# Start of ROWS
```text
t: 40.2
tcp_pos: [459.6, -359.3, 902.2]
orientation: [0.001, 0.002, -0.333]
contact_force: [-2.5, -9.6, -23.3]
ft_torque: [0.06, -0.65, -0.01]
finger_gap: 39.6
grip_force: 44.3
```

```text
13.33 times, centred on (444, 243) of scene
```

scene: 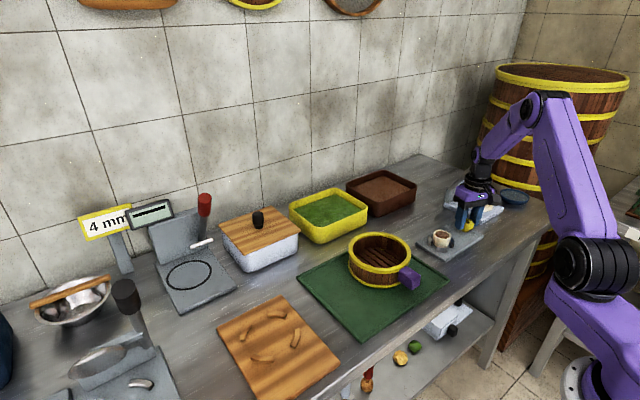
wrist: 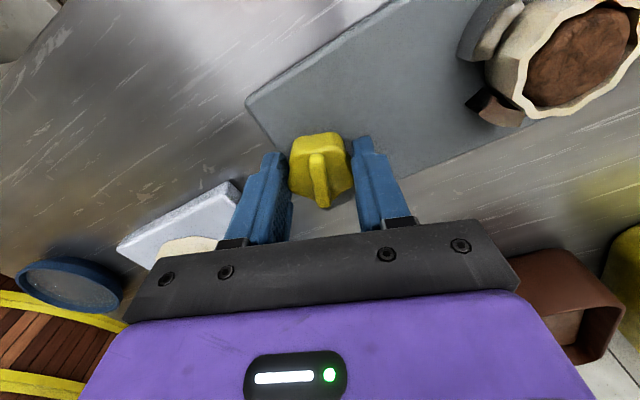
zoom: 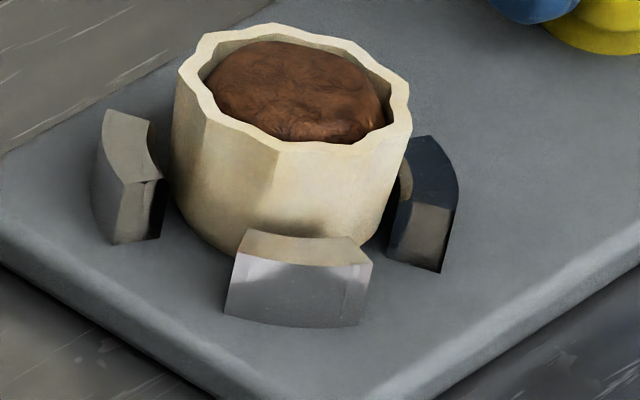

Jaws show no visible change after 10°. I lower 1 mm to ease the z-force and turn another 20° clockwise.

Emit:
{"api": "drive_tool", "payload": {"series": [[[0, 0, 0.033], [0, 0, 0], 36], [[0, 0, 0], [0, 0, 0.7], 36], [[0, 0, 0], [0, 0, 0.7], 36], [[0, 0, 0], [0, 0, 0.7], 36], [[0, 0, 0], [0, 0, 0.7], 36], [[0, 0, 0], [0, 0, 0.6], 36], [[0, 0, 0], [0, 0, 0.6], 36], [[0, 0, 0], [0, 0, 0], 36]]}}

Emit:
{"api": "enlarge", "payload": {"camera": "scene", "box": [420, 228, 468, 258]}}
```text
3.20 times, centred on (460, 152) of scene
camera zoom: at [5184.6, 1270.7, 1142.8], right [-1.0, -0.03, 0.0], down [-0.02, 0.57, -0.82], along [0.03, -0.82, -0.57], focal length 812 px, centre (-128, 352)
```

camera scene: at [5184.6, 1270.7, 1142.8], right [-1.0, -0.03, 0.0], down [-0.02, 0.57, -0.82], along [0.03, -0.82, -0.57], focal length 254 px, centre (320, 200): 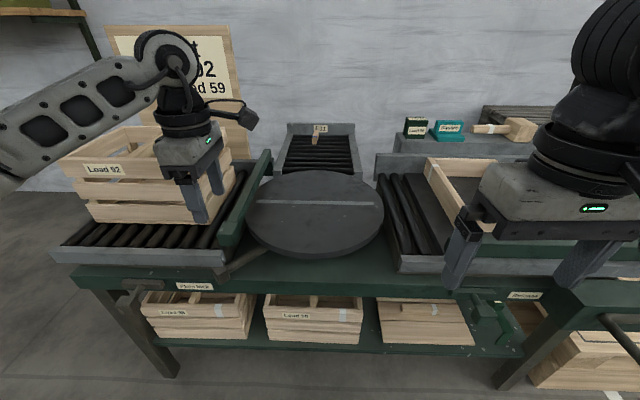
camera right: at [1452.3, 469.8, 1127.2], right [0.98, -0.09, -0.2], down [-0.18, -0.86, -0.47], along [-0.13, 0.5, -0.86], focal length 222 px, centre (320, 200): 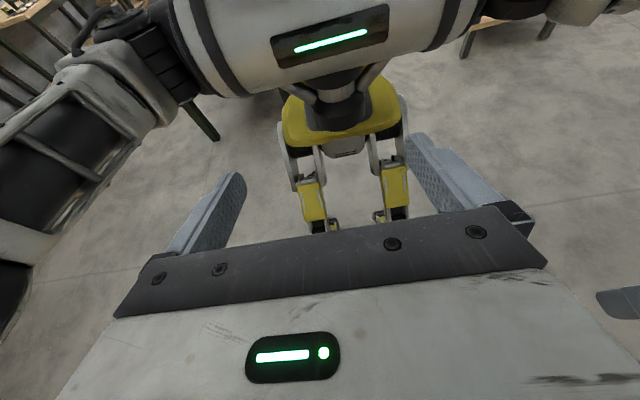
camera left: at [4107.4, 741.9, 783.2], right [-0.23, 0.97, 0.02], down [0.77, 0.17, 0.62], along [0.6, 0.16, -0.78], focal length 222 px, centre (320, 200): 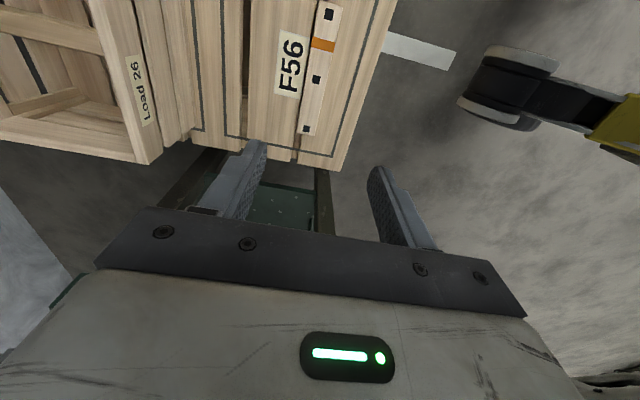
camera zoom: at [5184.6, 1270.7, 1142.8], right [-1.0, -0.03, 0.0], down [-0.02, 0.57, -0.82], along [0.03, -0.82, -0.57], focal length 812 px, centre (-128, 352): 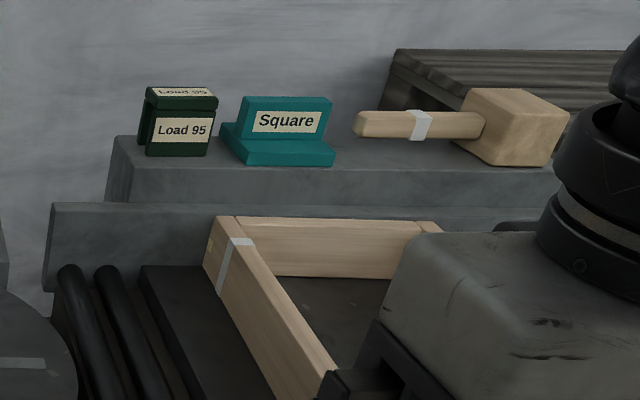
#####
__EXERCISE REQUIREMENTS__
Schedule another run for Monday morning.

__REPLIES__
# End of ROWS
# Start of TEXT
Kernel-Level Features

  • Dynamic Instrumentation, kernel-level via kprobes & user-level via uprobes for BPF

  • Static Tracing, kernel-level via tracepoints

  • Timed sampling events & PMC events with perf_event_open()

  • Filtering (BPF programs), Debug output (bpf_trace_printk()), Per-event output (bpf_perf_event_output())

  • Basic Variables, Associative Arrays, Freq Counting & Histograms via BPF maps

  • Timestamps & time deltas (bpf_ktime_get_ns() & BPF programs)

  • Stack traces, kernel & user via BPF stackmap

  • Overwrite ring buffers (perf_event_attr.write_backward)

  • Low-overhead instrumentation (BPF JIT, BPF map summaries)

  • Production Safe due to BPF verifier

BCC User-Level Features

  • Static Tracing (USDT probes via uprobe)

  • Symbol resolution; kernel-level (ksym() & ksymaddr()) and user-level (usymaddr())

  • Debug output (Python with BPF.trace_pipe() and BPF.trace_fields()); Debuginfo symbol resolution support

  • BPF_PERF_OUTPUT macro & BPF.open_perf_buffer() for Per-event Output

  • BPF.get_table() and table.clear() for Interval output

  • table.print_log2_hist() for Histogram printing

  • C struct navigation, bpf_probe_read()

many other macros & functions

BCC Installation

common system location for bcc-tools: /usr/share/bcc/{tools,man/man8}

BCC Tools

Highlighted Tools

covered in later chapters

  • Debugging/multi-purpose: trace, argdist, funccount, stackcount, opensnoop

  • CPUs: execsnoop, runqlat, runqlen, cpudist, profile, offcputime, syscount, softirq, hardirq

  • Memory: memleak

  • File-systems: opensnoop, filelife, vfsstat, fileslower, cachestat, writeback, dcstat, xfsslower, ext4dist

  • Disk I/O: biolatency, biosnoop, biotop, bitesize

  • Networking: tcpconnect, tcpaccept, tcplife, tcpretrans

  • Security: capable

  • Languages: javastat, javacalls, javathreads, javaflow, javagc

  • Applications: mysqld_qslower, signals, killsnoop

  • Kernel: wakeuptime, offwaketime

Primary language used is Python for user-level, C for kernel-level.
# End of TEXT
__EXERCISE REQUIREMENTS__
• 1. Give the stretch of the text that starts with "Kernel-Level Features" and ends with "events with perf_event_open()", unchanged.
• 2. Carry the text on from its last sentence.

__REPLIES__
• 1.
Kernel-Level Features

  • Dynamic Instrumentation, kernel-level via kprobes & user-level via uprobes for BPF

  • Static Tracing, kernel-level via tracepoints

  • Timed sampling events & PMC events with perf_event_open()

• 2.
Checking comment section of all these tools give a quick insight

funccount

  • counts events of func/tracepoints/USDT calls; for high-freq events can cause overhead compared to post-process tools
# examples

% funccount tcp_drop

% funccount 'vfs_*'    ## VFS kernel calls

% funccount 'tcp_*'    ## TCP kernel calls
% funccount -i 1 'tcp_send' ## tcp send calls per second
% funccount -i 1 't:block:*'   ## rate of block I/O per-sec
% funccount -i 1 't:sched:sched_process_fork'   ## rate of new process per-sec
% funccount -i 1 'c:getaddrinfo'   ## rate of libc getaddrinfo() per-sec
% funccount -i 1 'go:os*'   ## count all "os.*" calls in libgo

% funccount -r '^vfs.*' ## matching using regex
% funccount -Ti 5 'vfs_*' ## output every 5sec, with timestamps
% funccount -d 10 'vfs_*' ## trace for only 10sec
% funccount -p 181 'vfs_*' ## count vfs calls for PID 181 only


### rate of user-level `pthread_mutex_lock()` fn/sec
% funccount -i 1 c:pthread_mutex_lock

stackcount

  • counts stack traces that led to an event

  • done entirely in kernel context using a special BPF map; userspace reads stack IDs & counts

% stackcount ktime_get   # identify the code paths that led to ktime_get

% stackcount -P ktime_get  # includes process name and PID with stack trace
  • can use FlameGraph to visualize output from traces of stackcount -f -P -D 10 ktime_get > /tmp/out by ./flamegraph.pl --hash --bgcolor=grey < /tmp/out > /tmp/flame.svg

trace

  • a per-event tracing BCC multi-tool from different sources (kprobes, uprobes, tracepoints, USDT)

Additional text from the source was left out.